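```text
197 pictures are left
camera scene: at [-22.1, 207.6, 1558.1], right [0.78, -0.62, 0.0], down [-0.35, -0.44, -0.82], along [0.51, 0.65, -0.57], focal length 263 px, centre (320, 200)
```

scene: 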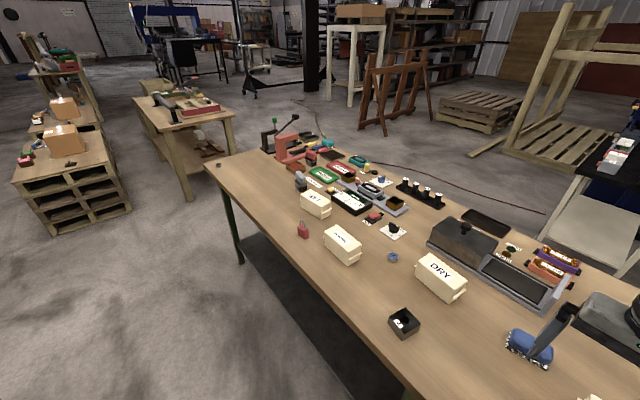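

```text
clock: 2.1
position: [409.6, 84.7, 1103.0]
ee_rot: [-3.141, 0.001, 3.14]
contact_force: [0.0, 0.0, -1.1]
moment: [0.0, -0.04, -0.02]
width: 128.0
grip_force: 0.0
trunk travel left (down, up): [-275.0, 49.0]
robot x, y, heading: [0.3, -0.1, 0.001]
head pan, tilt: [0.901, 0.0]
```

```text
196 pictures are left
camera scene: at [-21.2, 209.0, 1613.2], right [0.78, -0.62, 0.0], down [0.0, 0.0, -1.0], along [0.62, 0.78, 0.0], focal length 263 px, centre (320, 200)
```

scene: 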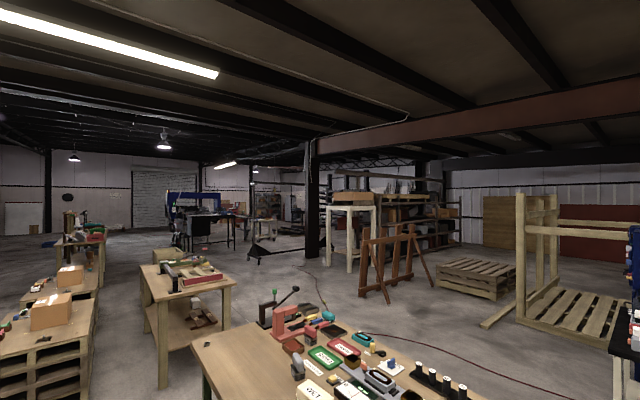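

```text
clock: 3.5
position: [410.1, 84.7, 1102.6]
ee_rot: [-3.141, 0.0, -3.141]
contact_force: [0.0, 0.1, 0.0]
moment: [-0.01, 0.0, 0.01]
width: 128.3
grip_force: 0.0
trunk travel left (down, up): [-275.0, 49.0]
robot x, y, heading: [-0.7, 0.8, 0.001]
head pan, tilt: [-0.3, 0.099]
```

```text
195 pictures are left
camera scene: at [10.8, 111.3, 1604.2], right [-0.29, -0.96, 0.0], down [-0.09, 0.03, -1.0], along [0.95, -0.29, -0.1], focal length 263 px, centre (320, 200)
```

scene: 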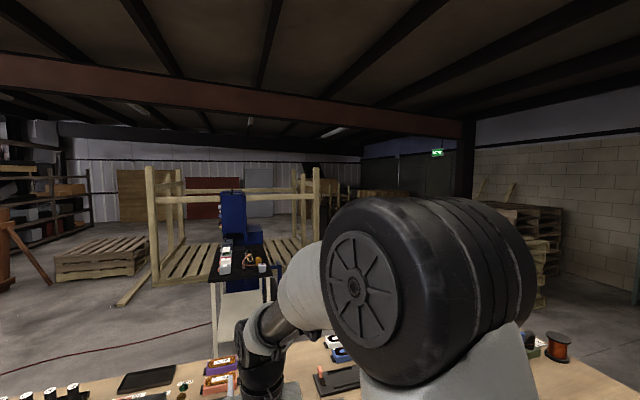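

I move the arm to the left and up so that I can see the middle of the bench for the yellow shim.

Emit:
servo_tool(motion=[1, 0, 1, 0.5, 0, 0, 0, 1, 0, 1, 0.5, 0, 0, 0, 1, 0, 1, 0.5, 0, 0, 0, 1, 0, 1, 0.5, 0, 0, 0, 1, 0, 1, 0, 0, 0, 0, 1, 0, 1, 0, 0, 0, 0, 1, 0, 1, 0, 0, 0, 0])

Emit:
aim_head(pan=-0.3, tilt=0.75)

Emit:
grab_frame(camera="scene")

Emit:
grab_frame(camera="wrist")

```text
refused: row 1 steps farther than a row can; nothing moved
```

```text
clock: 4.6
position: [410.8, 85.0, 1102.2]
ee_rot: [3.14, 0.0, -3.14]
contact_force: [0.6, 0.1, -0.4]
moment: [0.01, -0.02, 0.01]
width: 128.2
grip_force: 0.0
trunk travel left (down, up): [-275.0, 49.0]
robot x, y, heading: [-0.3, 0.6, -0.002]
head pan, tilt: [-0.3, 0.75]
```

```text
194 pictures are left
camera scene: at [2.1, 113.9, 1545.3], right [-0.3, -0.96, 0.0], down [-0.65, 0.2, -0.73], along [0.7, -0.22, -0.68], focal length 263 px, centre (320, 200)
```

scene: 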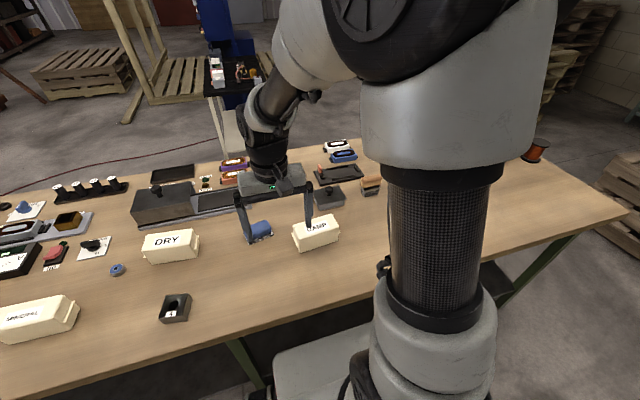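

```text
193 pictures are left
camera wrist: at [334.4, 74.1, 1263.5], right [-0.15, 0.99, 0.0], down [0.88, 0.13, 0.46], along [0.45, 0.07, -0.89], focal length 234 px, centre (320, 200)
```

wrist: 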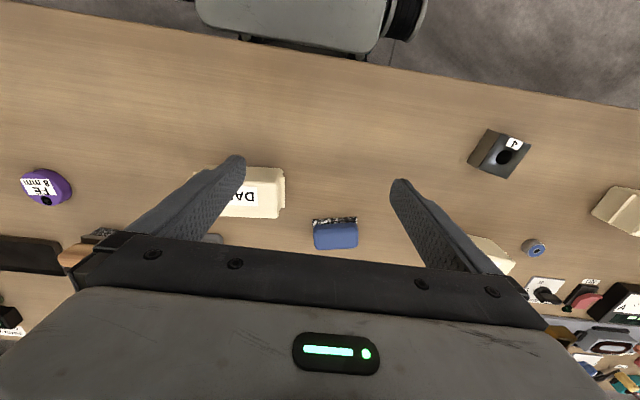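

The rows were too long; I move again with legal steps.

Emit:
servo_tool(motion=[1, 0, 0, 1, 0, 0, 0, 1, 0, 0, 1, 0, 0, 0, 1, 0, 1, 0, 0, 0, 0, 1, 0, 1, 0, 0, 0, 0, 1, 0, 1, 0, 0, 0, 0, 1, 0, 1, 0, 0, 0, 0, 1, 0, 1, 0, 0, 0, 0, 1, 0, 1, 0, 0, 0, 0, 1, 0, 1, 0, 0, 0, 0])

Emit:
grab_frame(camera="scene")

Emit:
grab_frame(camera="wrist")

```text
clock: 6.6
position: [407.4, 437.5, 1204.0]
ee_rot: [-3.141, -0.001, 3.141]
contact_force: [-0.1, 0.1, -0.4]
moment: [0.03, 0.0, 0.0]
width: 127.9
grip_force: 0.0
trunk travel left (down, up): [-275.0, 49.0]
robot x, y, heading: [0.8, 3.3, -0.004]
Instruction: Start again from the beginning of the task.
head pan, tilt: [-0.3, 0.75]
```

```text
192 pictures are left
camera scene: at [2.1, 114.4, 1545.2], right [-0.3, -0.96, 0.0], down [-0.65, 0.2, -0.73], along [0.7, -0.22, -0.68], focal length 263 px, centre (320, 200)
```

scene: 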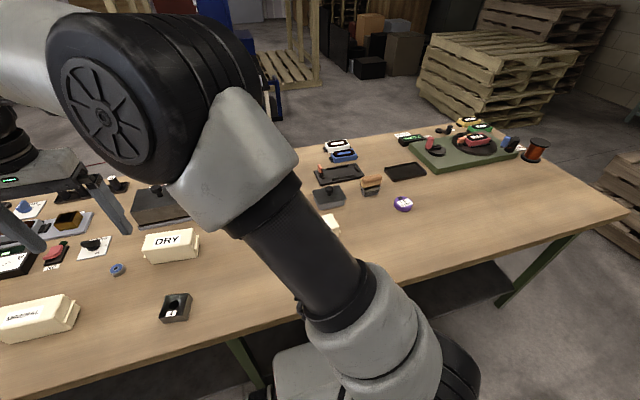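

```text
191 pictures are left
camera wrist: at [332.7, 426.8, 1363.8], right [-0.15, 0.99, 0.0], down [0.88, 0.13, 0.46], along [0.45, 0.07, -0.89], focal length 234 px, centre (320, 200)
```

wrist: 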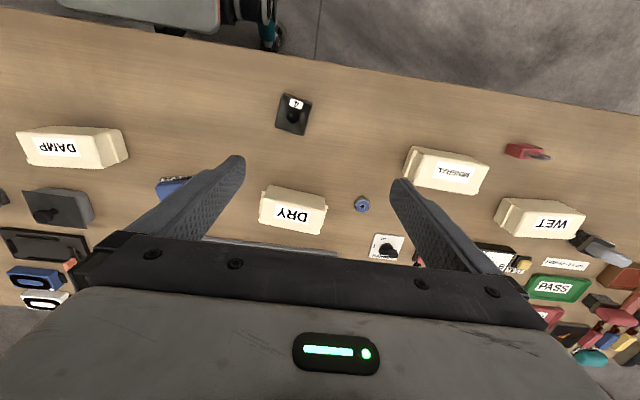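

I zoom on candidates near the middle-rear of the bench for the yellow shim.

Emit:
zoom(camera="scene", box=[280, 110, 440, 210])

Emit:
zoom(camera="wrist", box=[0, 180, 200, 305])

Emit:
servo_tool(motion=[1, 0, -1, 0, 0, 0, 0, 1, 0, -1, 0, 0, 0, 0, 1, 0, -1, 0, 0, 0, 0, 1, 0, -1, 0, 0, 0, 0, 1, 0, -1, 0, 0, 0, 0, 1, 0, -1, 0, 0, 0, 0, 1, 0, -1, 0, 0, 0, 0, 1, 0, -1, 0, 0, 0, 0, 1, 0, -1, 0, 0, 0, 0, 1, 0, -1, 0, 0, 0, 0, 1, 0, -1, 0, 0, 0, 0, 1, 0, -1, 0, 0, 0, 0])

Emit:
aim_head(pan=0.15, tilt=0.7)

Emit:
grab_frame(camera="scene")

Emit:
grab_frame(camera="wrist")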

WHAT IS EXPECTED:
Repeat the data exactly, excluding the pictures. Put each line that is not blank into a JSON list as a string.

SOLUTION BELOW:
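[
  "```text",
  "197 pictures are left",
  "camera scene: at [-22.1, 207.6, 1558.1], right [0.78, -0.62, 0.0], down [-0.35, -0.44, -0.82], along [0.51, 0.65, -0.57], focal length 263 px, centre (320, 200)",
  "```",
  "scene: ",
  "```text",
  "clock: 2.1",
  "position: [409.6, 84.7, 1103.0]",
  "ee_rot: [-3.141, 0.001, 3.14]",
  "contact_force: [0.0, 0.0, -1.1]",
  "moment: [0.0, -0.04, -0.02]",
  "width: 128.0",
  "grip_force: 0.0",
  "trunk travel left (down, up): [-275.0, 49.0]",
  "robot x, y, heading: [0.3, -0.1, 0.001]",
  "head pan, tilt: [0.901, 0.0]",
  "```",
  "```text",
  "196 pictures are left",
  "camera scene: at [-21.2, 209.0, 1613.2], right [0.78, -0.62, 0.0], down [0.0, 0.0, -1.0], along [0.62, 0.78, 0.0], focal length 263 px, centre (320, 200)",
  "```",
  "scene: ",
  "```text",
  "clock: 3.5",
  "position: [410.1, 84.7, 1102.6]",
  "ee_rot: [-3.141, 0.0, -3.141]",
  "contact_force: [0.0, 0.1, 0.0]",
  "moment: [-0.01, 0.0, 0.01]",
  "width: 128.3",
  "grip_force: 0.0",
  "trunk travel left (down, up): [-275.0, 49.0]",
  "robot x, y, heading: [-0.7, 0.8, 0.001]",
  "head pan, tilt: [-0.3, 0.099]",
  "```",
  "```text",
  "195 pictures are left",
  "camera scene: at [10.8, 111.3, 1604.2], right [-0.29, -0.96, 0.0], down [-0.09, 0.03, -1.0], along [0.95, -0.29, -0.1], focal length 263 px, centre (320, 200)",
  "```",
  "scene: ",
  "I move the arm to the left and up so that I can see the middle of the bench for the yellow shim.",
  "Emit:",
  "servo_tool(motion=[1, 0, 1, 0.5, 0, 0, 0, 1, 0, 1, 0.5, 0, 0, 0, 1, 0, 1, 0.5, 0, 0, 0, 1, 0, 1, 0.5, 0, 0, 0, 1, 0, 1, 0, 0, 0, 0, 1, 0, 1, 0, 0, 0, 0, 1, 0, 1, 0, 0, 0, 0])",
  "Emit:",
  "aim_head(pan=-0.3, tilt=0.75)",
  "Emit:",
  "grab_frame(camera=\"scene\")",
  "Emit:",
  "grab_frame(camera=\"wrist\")",
  "```text",
  "refused: row 1 steps farther than a row can; nothing moved",
  "```",
  "```text",
  "clock: 4.6",
  "position: [410.8, 85.0, 1102.2]",
  "ee_rot: [3.14, 0.0, -3.14]",
  "contact_force: [0.6, 0.1, -0.4]",
  "moment: [0.01, -0.02, 0.01]",
  "width: 128.2",
  "grip_force: 0.0",
  "trunk travel left (down, up): [-275.0, 49.0]",
  "robot x, y, heading: [-0.3, 0.6, -0.002]",
  "head pan, tilt: [-0.3, 0.75]",
  "```",
  "```text",
  "194 pictures are left",
  "camera scene: at [2.1, 113.9, 1545.3], right [-0.3, -0.96, 0.0], down [-0.65, 0.2, -0.73], along [0.7, -0.22, -0.68], focal length 263 px, centre (320, 200)",
  "```",
  "scene: ",
  "```text",
  "193 pictures are left",
  "camera wrist: at [334.4, 74.1, 1263.5], right [-0.15, 0.99, 0.0], down [0.88, 0.13, 0.46], along [0.45, 0.07, -0.89], focal length 234 px, centre (320, 200)",
  "```",
  "wrist: ",
  "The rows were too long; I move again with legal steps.",
  "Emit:",
  "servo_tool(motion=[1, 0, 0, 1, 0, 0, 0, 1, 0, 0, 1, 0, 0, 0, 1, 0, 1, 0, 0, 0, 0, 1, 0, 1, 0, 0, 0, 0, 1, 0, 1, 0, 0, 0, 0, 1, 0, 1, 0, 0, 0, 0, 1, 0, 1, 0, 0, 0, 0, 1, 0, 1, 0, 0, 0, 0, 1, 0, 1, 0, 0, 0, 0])",
  "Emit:",
  "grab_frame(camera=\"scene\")",
  "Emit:",
  "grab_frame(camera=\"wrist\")",
  "```text",
  "clock: 6.6",
  "position: [407.4, 437.5, 1204.0]",
  "ee_rot: [-3.141, -0.001, 3.141]",
  "contact_force: [-0.1, 0.1, -0.4]",
  "moment: [0.03, 0.0, 0.0]",
  "width: 127.9",
  "grip_force: 0.0",
  "trunk travel left (down, up): [-275.0, 49.0]",
  "robot x, y, heading: [0.8, 3.3, -0.004]",
  "Instruction: Start again from the beginning of the task.",
  "head pan, tilt: [-0.3, 0.75]",
  "```",
  "```text",
  "192 pictures are left",
  "camera scene: at [2.1, 114.4, 1545.2], right [-0.3, -0.96, 0.0], down [-0.65, 0.2, -0.73], along [0.7, -0.22, -0.68], focal length 263 px, centre (320, 200)",
  "```",
  "scene: ",
  "```text",
  "191 pictures are left",
  "camera wrist: at [332.7, 426.8, 1363.8], right [-0.15, 0.99, 0.0], down [0.88, 0.13, 0.46], along [0.45, 0.07, -0.89], focal length 234 px, centre (320, 200)",
  "```",
  "wrist: ",
  "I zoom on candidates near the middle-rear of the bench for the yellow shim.",
  "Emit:",
  "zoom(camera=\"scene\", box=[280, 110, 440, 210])",
  "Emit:",
  "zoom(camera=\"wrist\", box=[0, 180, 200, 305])",
  "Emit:",
  "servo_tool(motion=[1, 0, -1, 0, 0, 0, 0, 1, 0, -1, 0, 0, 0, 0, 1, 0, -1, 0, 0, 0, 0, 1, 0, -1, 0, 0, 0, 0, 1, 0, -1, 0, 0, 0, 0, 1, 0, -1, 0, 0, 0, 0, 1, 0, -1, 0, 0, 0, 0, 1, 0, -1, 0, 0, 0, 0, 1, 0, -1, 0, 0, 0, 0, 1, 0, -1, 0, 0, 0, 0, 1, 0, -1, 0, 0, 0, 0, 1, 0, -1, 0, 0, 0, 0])",
  "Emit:",
  "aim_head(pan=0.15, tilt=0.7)",
  "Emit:",
  "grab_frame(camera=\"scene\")",
  "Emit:",
  "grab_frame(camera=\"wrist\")"
]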